Receiving donor stem cells can be a life-saving treatment for patients with cancers of the blood or bone marrow such as leukemia, multiple myeloma and other types of lymphoma.
In these patients, the immune system sometimes is weakened or destroyed by radiation or chemotherapy before the transplant. Immature stem cells taken from a donor’s bloodstream and bone marrow, then transplanted into patients, can form new cells to help patients battle cancer.
Yet, many patients wind up getting ill or even dying when they acquire a cytomegalovirus (CMV) infection following transplantation.
An MD Anderson Cancer Center-led study has revealed that the drug letermovir shows promise in lessening the likelihood of CMV infection in patients who have received donor stem cells.
The study’s results, published in May's New England Journal of Medicine, are reported by Roy Chemaly, M.D., professor in Infectious Diseases, and Richard Champlin, M.D., chair of Stem Cell Transplantation and Cellular Therapy.
The phase 2, double-blind placebo study compared the effects of three oral dosages of letermovir, also known as AIC246, in 131 transplant recipients. Patients randomly received either 60, 120 or 240 mg per day or a placebo. The drug was provided for 12 weeks following transplantation.
The result? The drug showed evidence of preventing CMV infection, and the higher the dose, the more effective the drug. Side effects were minimal.
“This is especially good news given that the virus is reported in 50 to 60 percent of recipients who receive blood or bone marrow stem cells from a donor. Many of these patients may progress to CMV disease,” said Chemaly.
The multi-center study took place from March 2010 to October 2011 and demonstrated remarkable results. Of patients who received a placebo, 36% later had signs of CMV antigen or DNA in the blood and were removed from the study and treated. Patients were assessed weekly for CMV infection.

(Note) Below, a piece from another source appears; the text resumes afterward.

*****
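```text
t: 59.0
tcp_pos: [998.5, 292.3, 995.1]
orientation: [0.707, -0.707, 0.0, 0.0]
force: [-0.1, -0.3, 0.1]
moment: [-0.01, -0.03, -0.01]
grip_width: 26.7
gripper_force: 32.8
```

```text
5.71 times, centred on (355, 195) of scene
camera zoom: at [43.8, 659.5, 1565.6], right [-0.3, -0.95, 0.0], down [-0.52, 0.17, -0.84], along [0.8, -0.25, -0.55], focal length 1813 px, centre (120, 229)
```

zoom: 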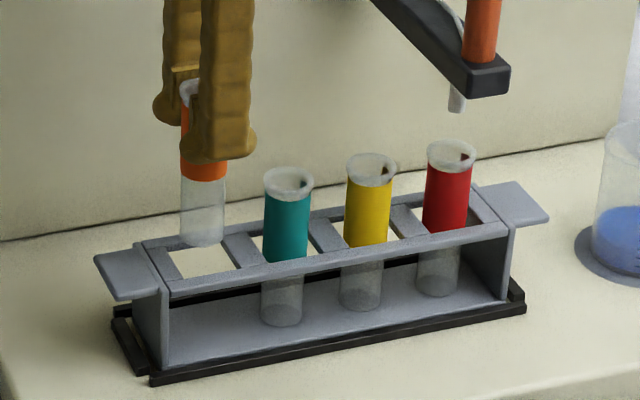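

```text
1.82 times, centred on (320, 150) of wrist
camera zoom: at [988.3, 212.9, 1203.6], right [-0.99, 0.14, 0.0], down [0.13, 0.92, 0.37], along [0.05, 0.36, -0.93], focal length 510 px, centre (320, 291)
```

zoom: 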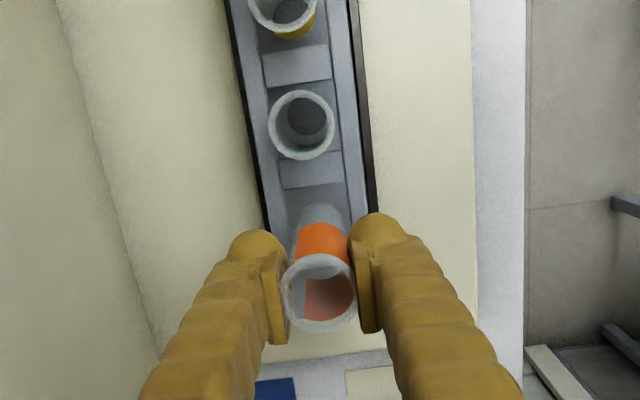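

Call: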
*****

“Patients who received letermovir experienced the following levels of detectable CMV antigen: 21% at 60 mg, 9% at 120 mg and 6% at 240 mg,” said Chemaly.
Letermovir also produced few side effects and no blood or kidney toxicity. Some patients experienced adverse effects such as diarrhea, nausea and vomiting.

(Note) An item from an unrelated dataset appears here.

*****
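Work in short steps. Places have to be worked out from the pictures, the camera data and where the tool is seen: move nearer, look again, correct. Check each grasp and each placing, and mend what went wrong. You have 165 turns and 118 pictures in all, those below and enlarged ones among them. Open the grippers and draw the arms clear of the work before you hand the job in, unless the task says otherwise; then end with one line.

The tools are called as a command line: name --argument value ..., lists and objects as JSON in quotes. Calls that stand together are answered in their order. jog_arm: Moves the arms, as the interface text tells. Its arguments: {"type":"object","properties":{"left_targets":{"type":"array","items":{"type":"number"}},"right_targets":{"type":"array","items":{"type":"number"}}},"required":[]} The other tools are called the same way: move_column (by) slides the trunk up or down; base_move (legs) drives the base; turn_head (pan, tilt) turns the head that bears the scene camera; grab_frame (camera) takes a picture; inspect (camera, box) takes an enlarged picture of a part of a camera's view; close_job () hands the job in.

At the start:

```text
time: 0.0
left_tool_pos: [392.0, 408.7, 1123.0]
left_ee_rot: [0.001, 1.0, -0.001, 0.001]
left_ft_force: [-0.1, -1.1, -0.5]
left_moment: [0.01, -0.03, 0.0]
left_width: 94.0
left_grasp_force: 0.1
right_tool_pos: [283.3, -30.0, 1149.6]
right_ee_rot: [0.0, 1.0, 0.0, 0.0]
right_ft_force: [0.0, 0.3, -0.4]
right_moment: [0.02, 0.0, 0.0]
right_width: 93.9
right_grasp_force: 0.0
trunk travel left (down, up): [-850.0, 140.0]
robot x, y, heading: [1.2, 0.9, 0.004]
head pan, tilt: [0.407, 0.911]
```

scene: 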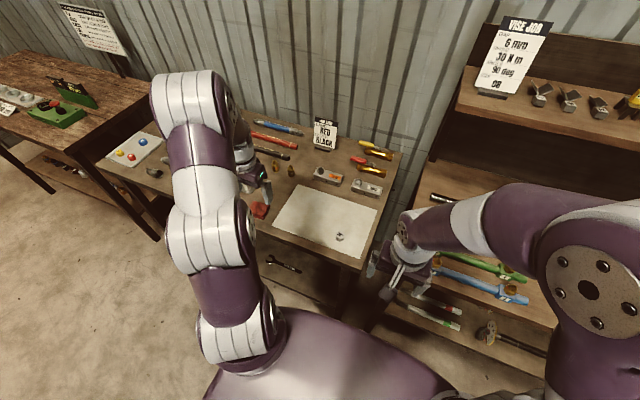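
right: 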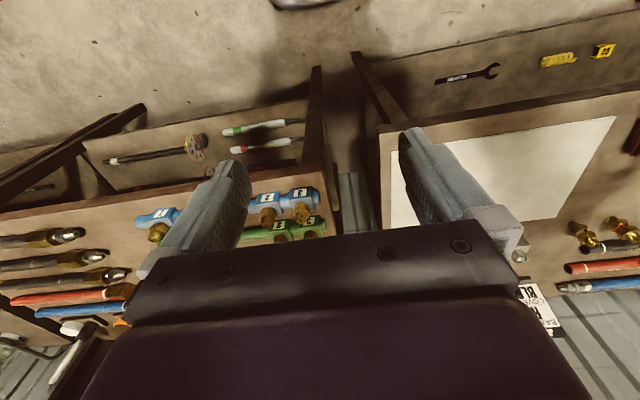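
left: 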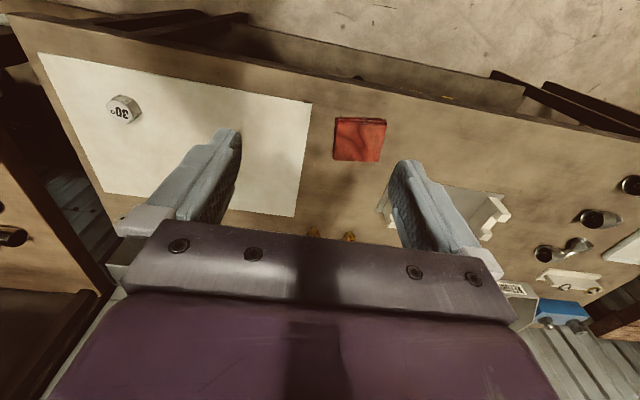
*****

“This trial showed that preventive therapy with letermovir was as safe as placebo, with no apparent safety concerns,” said Chemaly.
Collaborators in the study included the University of Dresden, University of Wurzburg and the University of Munster in Germany; the University of Iowa in Iowa City; the University of Chicago Medical Center; and Stanford University Hospital in Stanford, Calif.
The study was funded by AiCuris, a German pharmaceutical company.